The policy impact of higher inflation uncertainty, even if it has little impact on the point estimate for inflation, is an underrated aspect of the tariff chaos we’ve seen over the past year. Note that if inflation expectations changed, it would tend to be reflected primarily in short-term rate expectations, not the term premium, since the Fed would likely be expected to follow a more aggressive rate path. (But there is a degree to which higher inflation tends to be accompanied by higher inflation uncertainty because of added fear of runaway inflation and how hard it can be to get inflation back under control.)
This added pressure on rates from the term premium, in fact, is something we haven’t seen much of over the past decade. Call it “the return of the term premium.” For a large part of the last decade (2016-2024), the term premium was negative, meaning investors were paying a premium to hold more risky long-term bonds rather than receiving one. One big reason was that inflation was low (along with inflation volatility), and many investors wanted the safety of Treasury bonds, not to mention their inverse correlation with risk assets. At times, major central banks were even struggling to reach their inflation targets. What’s incredible is that even in 2021-2022, when inflation was running at the fastest pace in 40+ years, the term premium was negative. It decisively rose only after November 2024 and has trended even higher since.
Here’s another way to look at what’s happening with yields. As discussed above, long-term rates are essentially future expectations of short-term rates. But if you take the 10-year or 30-year yield, it’s actually the average expected yield over the next 10 or 30 years. So knowing that it went up is not very useful, because it doesn’t tell you how rate expectations changed. Did short-term expectation shift? Intermediate term? Long term? All of the above?
But we can decompose yields into short-term yields and future expectations of short-term yields. There is a “term premium” in there too, but it’s a reasonable approximation. The 30-year yield can be decomposed into
- The 2-year yield, reflecting near-term expectations for Fed policy
- The 8-year yield expected after the first 2 years (“2-year/8-year”)
- The 20-year yield expected 10 years from now (“10-year/20-year”)
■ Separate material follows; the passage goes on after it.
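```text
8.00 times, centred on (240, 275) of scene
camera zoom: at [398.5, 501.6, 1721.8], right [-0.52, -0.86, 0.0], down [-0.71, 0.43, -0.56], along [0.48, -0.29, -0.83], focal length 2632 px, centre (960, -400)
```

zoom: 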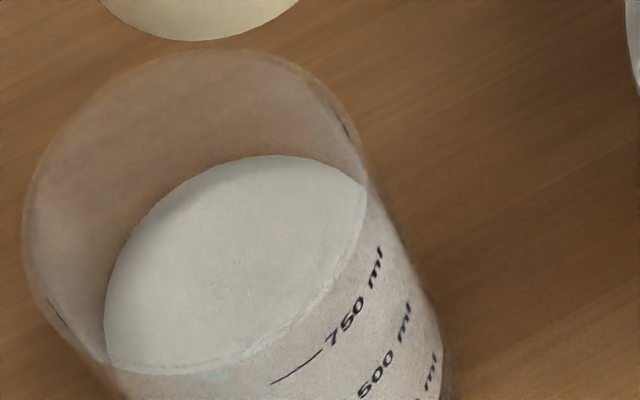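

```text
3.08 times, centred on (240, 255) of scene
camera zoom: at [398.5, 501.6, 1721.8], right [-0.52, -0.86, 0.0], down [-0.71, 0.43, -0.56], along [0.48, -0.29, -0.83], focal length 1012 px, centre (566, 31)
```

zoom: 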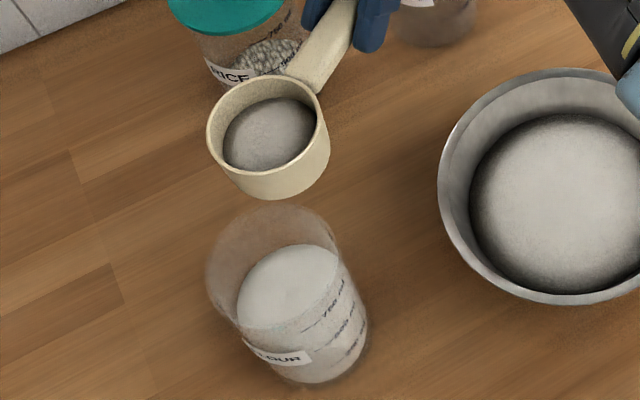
The chart below shows the results:
- The 2-year yield has collapsed since January 1, 2025, falling 0.69% to 3.60%, reflecting expectations of rate cuts.
- The 2-year/8-year yield has also fallen, reflecting a more dovish Fed and lower policy rate expectations over the intermediate term. The 2-year/8-year yields have pulled back by 0.24% to 4.40%.
- The 10-year/20-year is the most interesting here. It’s actually risen 0.20% over the past year (note that the 30-year yield is up just 0.02% because it includes what’s happening with short- and intermediate-term rates too).
In fact, 10-year/20-year yields are as high as they were in the immediate aftermath of Liberation Day, when policy uncertainty was at its maximum. Now that could partially be because this is where the term premium is expressed most strongly, but it’s still useful as a first approximation.
So why this deep dive? Up top, I said that we didn’t expect falling short-term rates to act as strongly as a gravitational force on 10-year yields going forward as they have historically. (This is for our base that near-term economic growth continues in 2026.) Because of that, we haven’t gone all in on intermediate core bonds in our fixed income/”cash” allocation, even though longer-term yields are more attractive. Don’t get me wrong—that yield advantage still counts, and we like intermediate maturities more, but we still have a healthy tactical allocation to short-term instruments too. There will come a time when shifting more fully toward bonds is appropriate. But as long as inflation uncertainty persists and the economy seems healthy, we’re certainly not there yet.